Uticaj fotogenerisanih nosilaca naelektrisanja na termalne i elastične osobine silicijuma n-tipa

Abstract

This thesis presents a complete theoretical and experimental analysis of the influence of photogenerated carriers on the dynamic component of temperature distribution and the thermoelastic component of n-type silicon photoacoustic signal illuminated by a modulated monochromatic light source for modulation frequencies ranging from: 1 Hz to 107 Hz (theory) and 20 Hz to 20 kHz (experiment). Analyzes were performed for different sample thicknesses, different surface qualities and different carrier lifetimes. Most of the analysis is based on comparing the amplitude and phase of temperature and photoacoustic signals with and without the presence of photogenerated carriers. Special attention was paid to finding characteristic patterns of behaviour that were observed through the presence of clearly expressed peaks of the amplitude ratio and phase differences between the temperatures on the front and back surface of the sample. The existence of these peaks can be interpreted as unambiguous indicators of the presence of photogenerated carriers in a semiconductor sample.

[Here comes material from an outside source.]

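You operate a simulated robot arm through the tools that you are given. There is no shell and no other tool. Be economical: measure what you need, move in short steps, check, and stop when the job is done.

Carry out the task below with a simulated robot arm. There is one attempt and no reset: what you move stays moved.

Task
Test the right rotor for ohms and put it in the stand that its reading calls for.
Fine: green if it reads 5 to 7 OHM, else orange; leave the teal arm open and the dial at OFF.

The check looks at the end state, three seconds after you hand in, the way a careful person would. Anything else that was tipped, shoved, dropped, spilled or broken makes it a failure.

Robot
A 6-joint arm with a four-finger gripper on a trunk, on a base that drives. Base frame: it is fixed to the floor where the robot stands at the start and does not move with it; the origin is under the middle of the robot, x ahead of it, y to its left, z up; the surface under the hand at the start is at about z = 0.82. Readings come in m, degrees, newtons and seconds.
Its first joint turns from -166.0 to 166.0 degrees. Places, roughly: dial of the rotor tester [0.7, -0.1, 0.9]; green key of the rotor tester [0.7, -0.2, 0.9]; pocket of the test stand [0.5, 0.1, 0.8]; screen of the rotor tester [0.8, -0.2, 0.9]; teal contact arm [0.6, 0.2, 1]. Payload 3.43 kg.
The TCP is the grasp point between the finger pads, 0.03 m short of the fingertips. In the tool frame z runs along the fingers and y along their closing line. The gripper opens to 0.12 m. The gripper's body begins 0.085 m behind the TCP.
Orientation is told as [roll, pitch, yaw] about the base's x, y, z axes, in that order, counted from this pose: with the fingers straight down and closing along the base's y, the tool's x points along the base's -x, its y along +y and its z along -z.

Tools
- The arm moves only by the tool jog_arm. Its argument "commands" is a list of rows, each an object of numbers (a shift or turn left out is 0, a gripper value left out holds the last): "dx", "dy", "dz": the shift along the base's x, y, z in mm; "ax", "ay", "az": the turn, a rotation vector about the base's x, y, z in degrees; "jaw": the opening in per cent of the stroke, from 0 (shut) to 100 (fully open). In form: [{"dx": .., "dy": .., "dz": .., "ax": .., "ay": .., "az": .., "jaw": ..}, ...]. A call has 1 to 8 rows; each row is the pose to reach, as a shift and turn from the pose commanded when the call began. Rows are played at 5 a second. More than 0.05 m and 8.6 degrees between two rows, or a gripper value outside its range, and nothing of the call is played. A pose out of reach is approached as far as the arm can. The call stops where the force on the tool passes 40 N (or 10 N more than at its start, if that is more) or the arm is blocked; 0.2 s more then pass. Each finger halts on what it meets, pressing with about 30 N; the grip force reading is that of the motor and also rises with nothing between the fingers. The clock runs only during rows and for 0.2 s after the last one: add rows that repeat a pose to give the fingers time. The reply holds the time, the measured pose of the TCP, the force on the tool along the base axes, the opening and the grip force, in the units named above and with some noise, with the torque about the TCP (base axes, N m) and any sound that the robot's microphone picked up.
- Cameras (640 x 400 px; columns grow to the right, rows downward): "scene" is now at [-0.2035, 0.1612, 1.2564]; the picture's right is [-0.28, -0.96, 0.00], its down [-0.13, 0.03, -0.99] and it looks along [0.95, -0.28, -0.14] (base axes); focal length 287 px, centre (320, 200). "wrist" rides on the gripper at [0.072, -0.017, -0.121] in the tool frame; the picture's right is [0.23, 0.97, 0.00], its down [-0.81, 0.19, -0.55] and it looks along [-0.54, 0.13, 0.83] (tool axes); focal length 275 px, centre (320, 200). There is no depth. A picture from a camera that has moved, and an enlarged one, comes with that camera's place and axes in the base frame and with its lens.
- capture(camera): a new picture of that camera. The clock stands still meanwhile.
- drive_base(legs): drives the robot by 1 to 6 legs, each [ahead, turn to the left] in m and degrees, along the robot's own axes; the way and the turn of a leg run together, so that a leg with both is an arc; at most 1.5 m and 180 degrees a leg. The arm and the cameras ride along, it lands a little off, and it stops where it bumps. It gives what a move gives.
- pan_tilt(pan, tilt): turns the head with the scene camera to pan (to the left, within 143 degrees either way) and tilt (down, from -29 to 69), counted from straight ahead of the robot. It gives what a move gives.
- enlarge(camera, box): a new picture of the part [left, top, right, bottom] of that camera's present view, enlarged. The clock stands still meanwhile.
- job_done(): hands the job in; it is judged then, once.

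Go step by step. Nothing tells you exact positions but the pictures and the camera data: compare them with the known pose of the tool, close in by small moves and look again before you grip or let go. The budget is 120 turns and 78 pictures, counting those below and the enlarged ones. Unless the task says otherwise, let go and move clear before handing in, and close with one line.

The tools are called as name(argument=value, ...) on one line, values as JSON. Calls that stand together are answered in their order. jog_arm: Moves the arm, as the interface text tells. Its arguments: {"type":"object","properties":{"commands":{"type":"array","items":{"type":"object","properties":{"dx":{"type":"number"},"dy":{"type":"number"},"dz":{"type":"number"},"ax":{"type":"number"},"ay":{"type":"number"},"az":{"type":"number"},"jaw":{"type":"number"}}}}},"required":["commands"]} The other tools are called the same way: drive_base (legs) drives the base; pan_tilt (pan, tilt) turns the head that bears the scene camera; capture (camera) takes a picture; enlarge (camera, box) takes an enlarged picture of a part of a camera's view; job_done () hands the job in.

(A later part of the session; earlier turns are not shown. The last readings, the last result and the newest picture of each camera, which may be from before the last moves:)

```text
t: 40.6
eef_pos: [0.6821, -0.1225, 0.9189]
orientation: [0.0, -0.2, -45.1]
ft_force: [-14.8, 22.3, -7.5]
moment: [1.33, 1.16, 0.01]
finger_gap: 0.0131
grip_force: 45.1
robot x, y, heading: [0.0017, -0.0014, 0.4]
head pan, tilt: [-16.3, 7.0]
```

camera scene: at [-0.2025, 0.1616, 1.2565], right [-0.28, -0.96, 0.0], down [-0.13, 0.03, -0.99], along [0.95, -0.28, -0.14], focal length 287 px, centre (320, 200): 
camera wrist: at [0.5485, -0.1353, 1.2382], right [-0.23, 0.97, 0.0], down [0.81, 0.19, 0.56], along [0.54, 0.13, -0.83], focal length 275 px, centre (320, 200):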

It was noticed that similar structures in the form of peaks occur at the amplitudes of the thermoelastic component of the photoacoustic signal so that the peaks are more intense in samples whose thickness is less than the value of the diffusion length of the carriers, ie. in plasma-thin samples. Higher peak intensity implies a decrease in the value of the amplitude of the thermoelastic component of the photoacoustic signal at lower modulation frequencies, which makes this component "invisible" for observation in a real experiment. The results presented in this thesis indicate that this decrease in the amplitude of the thermoelastic component can be reflected in the change of the sample thermoelastic response, ie. different intensities of its bending. The potential application of this research can be found within the sensitivity control of Micro-electromechanical systems (MEMS). By illuminating the membranes, they can change their thermoelastic properties, ie. flexibility, and thus the sensitivity of the device itself.